"Phil had this strange sort of glow. It was like he was in a perfect biorhythm stage, or something."
Somewhere inside the mind of every quarterback there's a 22-for-25 day, a day when every pass has eyes and every decision is correct. And for a showcase there's a bright, sunlit stadium with more than a half-century of tradition, a place like, well, the Rose Bowl.

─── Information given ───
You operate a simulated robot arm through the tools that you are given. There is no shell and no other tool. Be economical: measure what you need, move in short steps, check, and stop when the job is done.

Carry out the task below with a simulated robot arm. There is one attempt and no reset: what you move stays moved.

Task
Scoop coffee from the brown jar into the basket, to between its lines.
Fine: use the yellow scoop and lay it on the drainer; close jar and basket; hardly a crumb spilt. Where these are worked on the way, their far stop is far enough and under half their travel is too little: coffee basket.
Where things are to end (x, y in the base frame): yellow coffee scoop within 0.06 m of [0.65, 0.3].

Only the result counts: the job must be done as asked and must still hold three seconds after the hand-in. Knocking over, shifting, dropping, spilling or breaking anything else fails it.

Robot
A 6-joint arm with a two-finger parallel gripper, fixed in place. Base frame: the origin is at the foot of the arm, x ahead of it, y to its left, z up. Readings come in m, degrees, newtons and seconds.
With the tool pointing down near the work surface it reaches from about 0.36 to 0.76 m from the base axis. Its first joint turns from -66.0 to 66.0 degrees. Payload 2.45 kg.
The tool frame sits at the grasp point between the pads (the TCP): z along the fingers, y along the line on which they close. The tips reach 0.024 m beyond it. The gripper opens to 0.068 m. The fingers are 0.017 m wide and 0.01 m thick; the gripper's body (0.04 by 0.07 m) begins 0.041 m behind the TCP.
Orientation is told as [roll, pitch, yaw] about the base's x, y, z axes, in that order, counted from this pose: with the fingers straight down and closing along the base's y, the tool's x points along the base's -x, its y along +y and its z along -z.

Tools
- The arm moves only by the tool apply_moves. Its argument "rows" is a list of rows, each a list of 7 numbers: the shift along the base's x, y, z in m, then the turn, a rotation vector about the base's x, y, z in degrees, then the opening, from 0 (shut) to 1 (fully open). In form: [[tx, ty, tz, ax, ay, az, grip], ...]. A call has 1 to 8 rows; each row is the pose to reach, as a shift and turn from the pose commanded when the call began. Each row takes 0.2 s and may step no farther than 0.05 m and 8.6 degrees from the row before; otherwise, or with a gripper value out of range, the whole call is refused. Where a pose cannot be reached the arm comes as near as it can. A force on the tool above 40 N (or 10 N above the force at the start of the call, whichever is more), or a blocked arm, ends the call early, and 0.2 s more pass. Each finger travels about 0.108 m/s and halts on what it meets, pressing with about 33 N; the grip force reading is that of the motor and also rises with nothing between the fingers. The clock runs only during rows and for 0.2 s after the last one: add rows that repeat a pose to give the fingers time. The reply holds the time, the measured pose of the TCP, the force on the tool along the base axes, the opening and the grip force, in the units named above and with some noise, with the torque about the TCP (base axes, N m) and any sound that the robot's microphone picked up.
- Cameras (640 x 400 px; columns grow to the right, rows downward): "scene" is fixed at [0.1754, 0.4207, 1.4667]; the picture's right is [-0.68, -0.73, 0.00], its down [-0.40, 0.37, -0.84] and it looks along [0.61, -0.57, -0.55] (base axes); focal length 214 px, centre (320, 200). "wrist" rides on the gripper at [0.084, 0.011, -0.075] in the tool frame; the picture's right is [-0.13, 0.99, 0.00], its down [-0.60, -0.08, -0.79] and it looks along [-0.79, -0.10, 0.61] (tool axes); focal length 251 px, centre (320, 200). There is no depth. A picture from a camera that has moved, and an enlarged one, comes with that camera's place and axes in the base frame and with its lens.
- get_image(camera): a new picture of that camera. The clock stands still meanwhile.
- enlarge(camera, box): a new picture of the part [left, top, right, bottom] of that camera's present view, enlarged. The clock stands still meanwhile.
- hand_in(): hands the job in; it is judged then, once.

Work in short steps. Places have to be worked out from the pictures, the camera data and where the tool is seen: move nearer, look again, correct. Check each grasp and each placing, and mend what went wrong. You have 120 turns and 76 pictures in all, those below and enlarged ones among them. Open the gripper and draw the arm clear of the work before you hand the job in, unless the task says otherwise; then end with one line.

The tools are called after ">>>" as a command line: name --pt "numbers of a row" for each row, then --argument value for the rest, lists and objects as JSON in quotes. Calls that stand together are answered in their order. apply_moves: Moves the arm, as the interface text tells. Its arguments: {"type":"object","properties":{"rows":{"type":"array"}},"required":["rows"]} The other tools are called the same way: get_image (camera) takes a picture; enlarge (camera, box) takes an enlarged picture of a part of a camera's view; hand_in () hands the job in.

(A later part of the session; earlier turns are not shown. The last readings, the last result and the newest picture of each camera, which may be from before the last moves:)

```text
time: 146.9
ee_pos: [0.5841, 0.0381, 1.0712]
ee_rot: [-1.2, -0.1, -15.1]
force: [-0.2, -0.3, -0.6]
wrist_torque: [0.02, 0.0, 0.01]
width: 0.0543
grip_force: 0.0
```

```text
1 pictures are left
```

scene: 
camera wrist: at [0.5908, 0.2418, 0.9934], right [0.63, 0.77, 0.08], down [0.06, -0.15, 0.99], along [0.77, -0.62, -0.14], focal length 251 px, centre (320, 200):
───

There are 101,063 people in the stands to watch, and about 2,000 writers and broadcasters to tell people about it, and some 130 million Americans gathered around their TV sets to see what has been called the Ultimate Game.
That's where the fantasy usually stays, inside, because nobody ever goes 22 for 25 in a game like the Super Bowl, not in this high-powered era with sophisticated defenses featuring shifting zones and blitzes and mixed coverages.
But let's say there's a quarterback who deserves this mythical kind of day, a quarterback who has spent eight years in the NFL being hammered by adversity and injury, who has heard the boos of the New York fans for as long as he can remember, a quarterback like the Giants' Phil Simms.
On Sunday, Simms got even. The Giants crushed the Denver Broncos 39-20 in Super Bowl XXI, and Simms, the game's MVP, personally carved them up with the best percentage passing day in Super Bowl history—in any NFL championship game ever, for that matter.
You say someone must have gotten the name wrong, that Simms is a down-field passer, usually with a low percentage of completions. Well, you have a point. He was below .500 for the two postseason wins, and that's not easy when you're beating people by scores like 49-3 and 17-0. Fourteen of the ranking NFL passers had higher percentages than Simms this season. A day like 22 for 25 is for the dinkers, the dump-off artists, not the serious gunners like Simms. But there it was. The guy was simply amazing.
"He quarterbacked as good a game as ever has been played," said the Giants head coach. Bill Parcells.
"Technically as close to a perfect game as I've seen a quarterback have," said the Giants offensive coach, Ron Erhardt.
The guys on the same assembly line as Simms, the ones who work with him every day, said they had a hunch he might have a surprise like this cooked up for the Broncos. They said it started back at Giants Stadium more than a week before the Super Bowl. "We came back to practice on Thursday after the Redskins game." said Bart Oates, the center. "We had a lackluster, mediocre practice. The next day Coach Parcells kind of got on us. He said, I expected a low-key practice, but this won't do. You've got to pick it up.'
"Phil was phenomenal in that Friday practice. He hit everything he threw. The receivers were making some tough catches. Parcells said, 'Hey, this is too much. Save something for the game.' Phil had this strange sort of a glow. It was like he was in a perfect biorhythm stage or something."